Should I do the W-Trek as a guided tour?

Hell nah. This trek can very easily be done self-guided and it would be a complete waste of money to pay someone to guide you. But, as you can see, I’m pretty anti-tour, and the one advantage of tours is that they can sometimes get you camping spots last minute.

How early should I book campsites in Torres Del Paine?

Early as you can. I booked a few months in advance and there were already sites I couldn’t get, so we had to pivot. You can get away with booking last minute but it’s risky.

Where should I base from?

We based in Puerto Natales and stored our stuff at a hostel to cut our backpack weight. It’s two hours from the park and has direct shuttles in and out. Definitely recommend.

Can I rent gear?

Yes, and I recommend it. I rented all of my gear from the hostel in Puerto Natales. Not the fanciest stuff but it did the job and it was cheap.

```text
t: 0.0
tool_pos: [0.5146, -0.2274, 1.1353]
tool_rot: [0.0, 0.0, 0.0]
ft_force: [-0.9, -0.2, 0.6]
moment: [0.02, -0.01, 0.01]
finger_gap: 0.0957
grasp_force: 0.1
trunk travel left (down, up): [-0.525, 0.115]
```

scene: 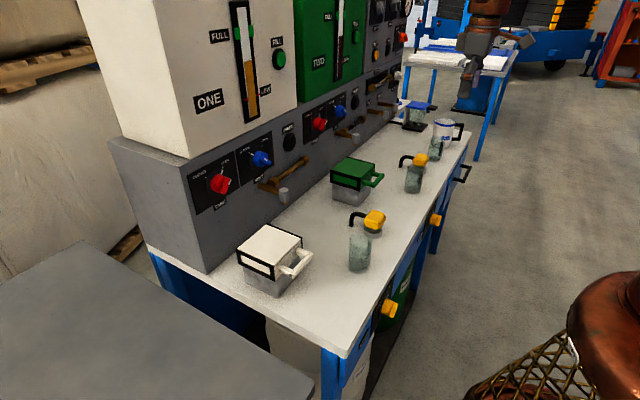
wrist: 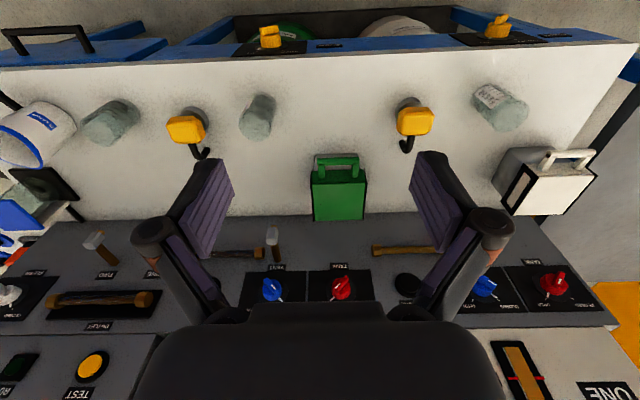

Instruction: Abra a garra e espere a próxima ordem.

Do you need to train and prepare for the W-Trek?

No. You won’t experience altitude problems or technical trails. If you are in good enough shape to walk for hours at a time, you are good to go.

Are the refugios worth staying in?

No! There are different travel preferences, some lean towards luxury, and I get that. But I view hiking as an opportunity to get dirty, not shower, and be an animal. So, I say save your $200/night and be a dawg.

Personal Reflection: What the W-Trek Did For Me

I was off the grid for the whole five days. I think the lodges have Wi-Fi, but I didn’t want it.

I journaled, thought, and connected with travelers. I got pissed off during the trek a few times (my travel buddy can vouch—oops). I was in such a good mood in the following weeks due to the nature, community, and time offline.

The first shower in five days just hits different in terms of gratitude. Damn, I smelled bad (travel buddy can also vouch for that).

Conclusion: In Patagonia, Adventure Awaits

If the W circuit is on your bucket list (and it should be), there’s no better time to start planning. With the right preparation and mindset, this hike can be one of the most rewarding experiences of your life.

And if you can—do it all offline. Just disconnect and enjoy great nature and people.